### Extract to read
[BEGIN]

Minha Princesa de mim:

 

    Entre os escritos demasiados e múltiplos que fui guardando - e ocasionalmente destruindo - vão sempre ficando uns rascunhos e alguns textos arquivados daquele meu projeto, em português, de uma "História Dual da Igreja Católica" (de que já te falei) e dum livro, já acabado, em francês: Éloge de la Jouissance. Tem este duas partes: Les Menus Plaisirs e La Grandeur de la Joie. A primeira estende-se por três capítulos (Les Innocents; Les Malicieux; Les Inesperés), em que vou "moralizando" acontecimentos e feitos da vida quotidiana, desde conversas e tertúlias de amigos, almoços e vinhos bem saboreados, feitiços namoradeiros, aos prazeres do campo e do mar, da leitura, das artes e da música, ou desde momentos de gozada malícia ou gratuito humor às surpresas que nos oferecem gestos próprios ou alheios de generosidade e de carinho humano. Já a parte segunda, talvez um pouco mística, contempla a alegria como trindade: La Joie de vivre la Vie, dans l´Amour et la Mort.     

 

   Finalmente, um apêndice discorre sobre a lembrança e o esquecimento: La Joie du Souvenir et l´Artifice de l´Oubli.  Muito do que ali está dito em francês já terá sido escrito no português familiar e chão das cartas que, por tantos anos, te fui escrevendo. Não direi que esta, agora, seja o último segredo ao ouvido da tua leitura, mas faz certamente parte das minhas derradeiras confidências, alimentadas por pedaços do meu pensarsentir, colhidos no tal acervo de escritos meus que te nomeio acima, sem sequer nele aí os localizar, pois, muito provavelmente, logo de seguida irei destruir os respetivos textos originais. O que doravante te vou enviando poderá, assim, ser ou não novidade para ti, mas nada terá de construído. Apenas será um último aceno de memórias ou lembranças que apenas vou revendo porque delas me despeço. Dizendo-lhes, como os antigos no fim de um auto teatral: acta est fabula!

[END]

### Raw data
[BEGIN]

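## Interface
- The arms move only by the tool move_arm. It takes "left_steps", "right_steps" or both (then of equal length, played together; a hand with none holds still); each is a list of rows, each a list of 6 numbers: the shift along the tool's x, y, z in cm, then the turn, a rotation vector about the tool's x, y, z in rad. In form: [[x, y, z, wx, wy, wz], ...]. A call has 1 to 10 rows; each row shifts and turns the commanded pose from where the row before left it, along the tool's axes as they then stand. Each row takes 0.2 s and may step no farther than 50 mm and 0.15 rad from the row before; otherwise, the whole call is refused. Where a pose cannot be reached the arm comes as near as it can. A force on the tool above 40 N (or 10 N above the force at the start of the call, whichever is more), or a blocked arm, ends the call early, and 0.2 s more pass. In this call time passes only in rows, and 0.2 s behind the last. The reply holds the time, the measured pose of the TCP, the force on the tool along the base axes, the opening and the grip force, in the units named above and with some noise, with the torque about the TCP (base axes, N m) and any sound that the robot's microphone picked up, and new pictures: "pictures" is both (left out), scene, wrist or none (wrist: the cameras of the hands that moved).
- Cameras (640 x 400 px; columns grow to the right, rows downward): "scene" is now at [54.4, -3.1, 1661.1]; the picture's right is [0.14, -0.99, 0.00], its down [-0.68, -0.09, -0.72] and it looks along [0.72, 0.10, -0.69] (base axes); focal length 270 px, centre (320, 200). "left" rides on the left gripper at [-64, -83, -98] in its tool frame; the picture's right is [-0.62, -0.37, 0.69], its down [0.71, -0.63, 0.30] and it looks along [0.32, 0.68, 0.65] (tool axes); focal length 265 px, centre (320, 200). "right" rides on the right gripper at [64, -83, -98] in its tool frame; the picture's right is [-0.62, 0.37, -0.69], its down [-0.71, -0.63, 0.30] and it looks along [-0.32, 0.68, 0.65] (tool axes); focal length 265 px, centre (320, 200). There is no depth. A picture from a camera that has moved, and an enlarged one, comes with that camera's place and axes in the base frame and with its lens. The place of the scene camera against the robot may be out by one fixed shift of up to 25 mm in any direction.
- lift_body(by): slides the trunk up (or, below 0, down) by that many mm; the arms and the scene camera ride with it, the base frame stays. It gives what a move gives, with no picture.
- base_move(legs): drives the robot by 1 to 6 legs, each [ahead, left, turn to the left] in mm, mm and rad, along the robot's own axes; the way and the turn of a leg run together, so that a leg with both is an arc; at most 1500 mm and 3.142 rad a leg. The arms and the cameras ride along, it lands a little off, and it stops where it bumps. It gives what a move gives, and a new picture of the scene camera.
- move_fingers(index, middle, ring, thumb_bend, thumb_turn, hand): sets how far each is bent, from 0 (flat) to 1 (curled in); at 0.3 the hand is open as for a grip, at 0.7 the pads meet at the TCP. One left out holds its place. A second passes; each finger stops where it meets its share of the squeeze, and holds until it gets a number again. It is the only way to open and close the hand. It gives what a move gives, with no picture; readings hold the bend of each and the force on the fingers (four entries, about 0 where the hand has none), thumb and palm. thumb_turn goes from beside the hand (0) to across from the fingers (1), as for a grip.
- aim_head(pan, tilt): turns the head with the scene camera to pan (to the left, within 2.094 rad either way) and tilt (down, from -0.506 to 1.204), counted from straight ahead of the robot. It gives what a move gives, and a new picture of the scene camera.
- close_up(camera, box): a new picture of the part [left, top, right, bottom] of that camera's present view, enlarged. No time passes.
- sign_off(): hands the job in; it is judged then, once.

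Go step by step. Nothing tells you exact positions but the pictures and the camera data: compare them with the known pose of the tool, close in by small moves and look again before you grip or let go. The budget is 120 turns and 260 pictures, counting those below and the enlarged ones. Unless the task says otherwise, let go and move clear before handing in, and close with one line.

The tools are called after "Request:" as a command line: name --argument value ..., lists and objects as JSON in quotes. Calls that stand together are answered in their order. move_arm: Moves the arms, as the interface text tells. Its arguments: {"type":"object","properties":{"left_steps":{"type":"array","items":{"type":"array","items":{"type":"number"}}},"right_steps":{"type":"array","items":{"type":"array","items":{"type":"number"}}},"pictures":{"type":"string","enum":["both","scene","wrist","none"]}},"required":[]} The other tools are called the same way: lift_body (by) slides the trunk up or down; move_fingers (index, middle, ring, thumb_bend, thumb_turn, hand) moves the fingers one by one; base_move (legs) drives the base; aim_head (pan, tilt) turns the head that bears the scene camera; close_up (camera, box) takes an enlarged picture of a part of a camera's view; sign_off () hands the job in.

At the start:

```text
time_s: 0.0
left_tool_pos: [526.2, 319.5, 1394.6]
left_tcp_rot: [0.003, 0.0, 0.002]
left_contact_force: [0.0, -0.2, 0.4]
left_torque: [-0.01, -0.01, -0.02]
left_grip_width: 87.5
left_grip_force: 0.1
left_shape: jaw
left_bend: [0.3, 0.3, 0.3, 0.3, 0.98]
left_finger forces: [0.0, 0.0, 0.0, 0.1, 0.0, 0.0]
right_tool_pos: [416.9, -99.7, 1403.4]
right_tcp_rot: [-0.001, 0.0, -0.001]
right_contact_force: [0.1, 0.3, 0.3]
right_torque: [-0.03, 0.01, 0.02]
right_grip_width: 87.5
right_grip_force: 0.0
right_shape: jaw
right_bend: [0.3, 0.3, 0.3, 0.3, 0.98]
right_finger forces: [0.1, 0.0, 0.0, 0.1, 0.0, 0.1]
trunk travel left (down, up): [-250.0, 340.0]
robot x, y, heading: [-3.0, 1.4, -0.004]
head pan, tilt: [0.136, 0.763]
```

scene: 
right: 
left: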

[END]

Produce the text that comes next in the extract to read.

### Task response
   Longe de mim qualquer intento de recordar ou registar algo para quaisquer galerias, antes pelo contrário pretendo apenas  -  sempre guardadas as evidentes distâncias intelectuais, e não só - emular o retrato de Michel de Montaigne, que Stefan Zweig pinta assim: Poucos homens se bateram com mais dedicação e empenho para preservar o seu eu mais íntimo, a sua essência, de qualquer mistura, de qualquer atentado vindo da espuma perturbadora e malévola da agitação dos tempos, e poucos terão conseguido salvar do tempo, e para sempre, o que eles viveram, o seu eu mais profundo. 

 

   Montaigne travou tal combate para salvaguardar a sua liberdade interior, e esse terá sido, talvez, o mais consciente e tenaz jamais travado por um espírito humano, sem ter em si nada de patético nem de heroico.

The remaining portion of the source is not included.